He is describing a boost converter which steps up voltage at the expense of current. To quote from the Wikipedia page on that subject:
A boost converter (step-up converter) is a DC-to-DC power converter that steps up voltage (while stepping down current) from its input (supply) to its output (load). It is a class of switched-mode power supply (SMPS) containing at least two semiconductors (a diode and a transistor) and at least one energy storage element: a capacitor, inductor, or the two in combination.
As an example, an Arduino Uno consumes around 50 mA from the power jack (at 9V) running a "do nothing" sketch like this:
void setup () {}
void loop () {}
You could say that this is consuming 450 mW of power.
9V * 0.050A = 0.450W
To run from a lower voltage the boost converter (say, 3V) you still need to get 450 mW of power, so therefore it will consume a higher current:
0.450w / 3V = 0.150A
In other words, we now need 150 mA (3 times the current) since we have 1/3 of the voltage.
Also, these converters are not 100% efficient. Say a particular converter is 90% efficient, that means it requires even more current (150mA / 0.9 in this case, being 166 mA).
The efficiency is not linear anyway. It varies somewhat depending on the input voltage and the load. There is a question and answer on Electronics Stack Exchange (Boost Converter Efficiency goes down as Duty Cycle goes up?) which discusses this.
Is my understanding correct (higher voltage = lower current)?
Yes - in the sense that the device consumes power. Thus a higher voltage requires a lower current to deliver the same power. Conversely, if you drop the voltage you need to increase the current to get the same power.
If the current decreased then why was this still an adequate power source for Arduino? Does current not matter?
Yes it matters. You need a certain voltage, with the capability of providing enough current. In this particular case if your batteries can supply 166 mA then the Arduino can still run.
What are the practical limits of this type of conversion?
You will eventually exceed the capacity of your battery to supply enough current. A more elaborate Arduino circuit may involve LEDs and motors. The higher current drain may exceed what the battery can supply, or possibly it will just be drained quickly.

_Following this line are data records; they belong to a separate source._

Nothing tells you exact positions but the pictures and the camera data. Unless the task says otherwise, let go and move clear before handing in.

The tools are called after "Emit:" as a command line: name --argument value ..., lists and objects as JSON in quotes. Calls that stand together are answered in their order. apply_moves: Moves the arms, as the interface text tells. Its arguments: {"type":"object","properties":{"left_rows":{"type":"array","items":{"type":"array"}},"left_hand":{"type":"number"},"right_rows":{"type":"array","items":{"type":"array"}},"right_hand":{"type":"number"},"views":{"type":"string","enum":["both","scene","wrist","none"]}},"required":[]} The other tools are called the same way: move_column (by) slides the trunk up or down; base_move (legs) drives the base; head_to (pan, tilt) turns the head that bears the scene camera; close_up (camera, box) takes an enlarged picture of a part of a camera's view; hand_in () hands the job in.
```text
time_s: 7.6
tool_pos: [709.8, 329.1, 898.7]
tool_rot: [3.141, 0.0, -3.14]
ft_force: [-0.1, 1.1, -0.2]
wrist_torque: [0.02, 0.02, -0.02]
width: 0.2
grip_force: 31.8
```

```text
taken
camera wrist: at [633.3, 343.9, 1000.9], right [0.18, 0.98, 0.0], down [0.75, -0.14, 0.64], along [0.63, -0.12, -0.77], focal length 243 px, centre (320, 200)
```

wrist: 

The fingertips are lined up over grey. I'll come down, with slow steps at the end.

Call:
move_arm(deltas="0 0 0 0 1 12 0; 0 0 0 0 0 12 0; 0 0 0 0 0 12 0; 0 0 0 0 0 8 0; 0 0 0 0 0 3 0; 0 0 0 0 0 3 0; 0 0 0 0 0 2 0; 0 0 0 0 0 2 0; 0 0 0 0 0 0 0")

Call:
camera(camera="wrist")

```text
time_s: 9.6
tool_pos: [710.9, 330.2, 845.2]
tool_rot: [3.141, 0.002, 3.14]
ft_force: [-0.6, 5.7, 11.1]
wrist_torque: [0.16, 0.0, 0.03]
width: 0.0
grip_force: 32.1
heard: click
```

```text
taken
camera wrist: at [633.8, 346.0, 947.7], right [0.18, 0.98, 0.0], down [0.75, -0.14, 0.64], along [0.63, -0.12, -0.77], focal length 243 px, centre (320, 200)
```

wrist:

Another factor is that batteries are less efficient when supplying higher current (the quoted mAh figure for a battery is usually for quite a low current). In other words, if you double the current drawn from a battery, the time the battery lasts is not half the time, it is less than half the time. One of the reasons for this is that batteries have an equivalent series resistance (ESR). At higher current drains there is a larger voltage drop over that resistance (some power gets turned into heat, in other words). Thus it isn't practical to try to get 10 amps from an AA battery. The battery will just get very hot.
For instance, he has 4 AA batteries with 1.2V each. He says "that's not going to be enough for Arduino" so he then passes the power through a voltage up-converter and increases it to 9V.
This is actually quite inefficient in the first place. The Arduino nominally can run from 5V (if sent directly to the 5V pin on the board) and 4 * 1.2V is 4.8V which should be close enough for practical purposes.
His idea is to step up the 4.8V using a boost converter to 9V (which in itself has some inefficiency) and then use the voltage regulator on the Arduino to drop the 9V back to 5V which is also inefficient because some power is now being dissipated as heat.